INSTRUCTIONS TO FOLLOW: Work through the data line by line, gathering every line that has the word "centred".

RECORDS TO PROCESS:
++++
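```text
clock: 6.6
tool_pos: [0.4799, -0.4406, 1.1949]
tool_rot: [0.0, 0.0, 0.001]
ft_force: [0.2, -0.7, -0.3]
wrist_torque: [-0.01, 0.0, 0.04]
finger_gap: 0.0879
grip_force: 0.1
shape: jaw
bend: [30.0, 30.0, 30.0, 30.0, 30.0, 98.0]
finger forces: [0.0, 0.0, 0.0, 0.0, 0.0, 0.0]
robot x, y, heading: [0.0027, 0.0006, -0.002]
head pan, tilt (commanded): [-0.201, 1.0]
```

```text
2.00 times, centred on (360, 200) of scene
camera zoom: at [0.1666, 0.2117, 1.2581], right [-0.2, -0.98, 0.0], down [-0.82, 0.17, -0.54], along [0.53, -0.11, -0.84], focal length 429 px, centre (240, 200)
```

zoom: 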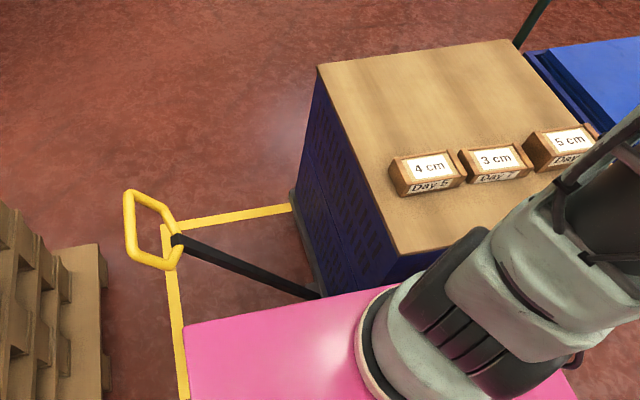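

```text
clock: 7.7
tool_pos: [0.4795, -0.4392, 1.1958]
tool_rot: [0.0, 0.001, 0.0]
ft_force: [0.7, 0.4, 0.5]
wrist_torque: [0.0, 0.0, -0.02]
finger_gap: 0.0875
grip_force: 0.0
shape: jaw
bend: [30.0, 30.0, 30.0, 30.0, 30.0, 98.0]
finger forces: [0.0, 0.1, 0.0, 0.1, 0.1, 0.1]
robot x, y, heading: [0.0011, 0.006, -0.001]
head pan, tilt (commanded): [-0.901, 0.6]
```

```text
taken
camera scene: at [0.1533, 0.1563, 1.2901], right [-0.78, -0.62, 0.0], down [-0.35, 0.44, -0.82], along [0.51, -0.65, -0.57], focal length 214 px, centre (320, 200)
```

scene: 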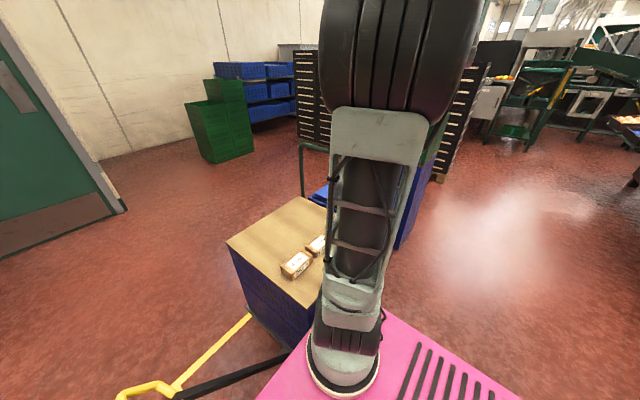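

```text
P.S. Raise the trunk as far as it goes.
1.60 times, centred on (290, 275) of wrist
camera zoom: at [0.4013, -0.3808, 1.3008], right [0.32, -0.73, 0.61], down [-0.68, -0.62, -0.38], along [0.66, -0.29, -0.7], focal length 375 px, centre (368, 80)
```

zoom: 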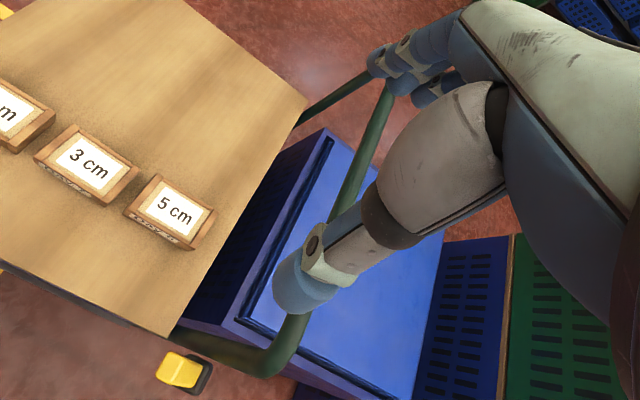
++++
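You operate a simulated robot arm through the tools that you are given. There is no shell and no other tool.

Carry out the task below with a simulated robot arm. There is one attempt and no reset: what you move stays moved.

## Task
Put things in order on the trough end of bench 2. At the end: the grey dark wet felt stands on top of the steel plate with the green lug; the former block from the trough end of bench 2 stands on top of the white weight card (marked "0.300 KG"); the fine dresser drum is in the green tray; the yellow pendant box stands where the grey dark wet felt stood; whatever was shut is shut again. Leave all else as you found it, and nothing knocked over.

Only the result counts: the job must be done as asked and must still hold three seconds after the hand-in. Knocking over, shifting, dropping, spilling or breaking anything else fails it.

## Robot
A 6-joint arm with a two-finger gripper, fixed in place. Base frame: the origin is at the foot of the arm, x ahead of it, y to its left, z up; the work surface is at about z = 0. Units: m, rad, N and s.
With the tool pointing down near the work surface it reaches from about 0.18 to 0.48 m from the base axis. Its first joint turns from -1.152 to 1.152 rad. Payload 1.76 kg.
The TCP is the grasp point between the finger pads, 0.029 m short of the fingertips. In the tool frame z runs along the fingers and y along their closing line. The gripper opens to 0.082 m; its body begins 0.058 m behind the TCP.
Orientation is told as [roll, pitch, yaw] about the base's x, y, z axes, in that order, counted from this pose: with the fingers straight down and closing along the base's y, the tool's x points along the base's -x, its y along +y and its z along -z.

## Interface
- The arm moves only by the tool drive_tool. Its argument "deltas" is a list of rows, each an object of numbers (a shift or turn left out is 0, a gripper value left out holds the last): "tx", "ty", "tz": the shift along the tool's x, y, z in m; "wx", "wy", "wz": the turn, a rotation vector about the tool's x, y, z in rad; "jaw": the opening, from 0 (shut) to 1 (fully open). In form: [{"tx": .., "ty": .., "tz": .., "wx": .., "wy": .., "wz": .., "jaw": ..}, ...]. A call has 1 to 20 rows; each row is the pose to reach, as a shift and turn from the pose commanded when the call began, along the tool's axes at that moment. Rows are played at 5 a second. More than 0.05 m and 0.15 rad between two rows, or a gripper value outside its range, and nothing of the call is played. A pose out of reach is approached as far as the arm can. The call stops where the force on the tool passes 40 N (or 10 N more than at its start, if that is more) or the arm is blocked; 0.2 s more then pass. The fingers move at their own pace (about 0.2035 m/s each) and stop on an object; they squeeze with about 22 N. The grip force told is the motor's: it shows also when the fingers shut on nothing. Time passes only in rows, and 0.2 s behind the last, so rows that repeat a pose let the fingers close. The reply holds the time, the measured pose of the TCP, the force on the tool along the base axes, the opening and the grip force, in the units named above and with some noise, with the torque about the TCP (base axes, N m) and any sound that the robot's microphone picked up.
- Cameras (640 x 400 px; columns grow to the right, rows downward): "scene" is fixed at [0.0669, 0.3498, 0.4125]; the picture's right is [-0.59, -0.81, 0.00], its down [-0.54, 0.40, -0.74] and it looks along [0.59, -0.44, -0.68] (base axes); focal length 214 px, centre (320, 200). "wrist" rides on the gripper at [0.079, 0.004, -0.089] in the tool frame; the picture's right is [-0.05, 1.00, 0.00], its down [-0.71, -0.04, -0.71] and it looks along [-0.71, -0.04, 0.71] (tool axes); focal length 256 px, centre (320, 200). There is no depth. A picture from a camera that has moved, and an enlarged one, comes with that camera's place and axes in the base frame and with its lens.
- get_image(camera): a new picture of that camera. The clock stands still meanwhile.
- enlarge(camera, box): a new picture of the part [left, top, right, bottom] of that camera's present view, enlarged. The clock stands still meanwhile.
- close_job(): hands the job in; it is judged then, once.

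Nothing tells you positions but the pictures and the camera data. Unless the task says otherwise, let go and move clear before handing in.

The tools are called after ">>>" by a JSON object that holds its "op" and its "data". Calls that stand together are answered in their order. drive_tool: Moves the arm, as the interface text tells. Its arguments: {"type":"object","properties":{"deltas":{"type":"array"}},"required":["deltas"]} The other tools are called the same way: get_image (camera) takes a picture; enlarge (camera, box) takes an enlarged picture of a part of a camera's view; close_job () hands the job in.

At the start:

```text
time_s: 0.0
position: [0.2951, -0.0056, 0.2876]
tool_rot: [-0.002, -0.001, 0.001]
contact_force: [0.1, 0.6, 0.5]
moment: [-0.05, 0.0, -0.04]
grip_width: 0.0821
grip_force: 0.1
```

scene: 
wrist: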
++++
RESPONSE TO THE TASK:
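2.00 times, centred on (360, 200) of scene
1.60 times, centred on (290, 275) of wrist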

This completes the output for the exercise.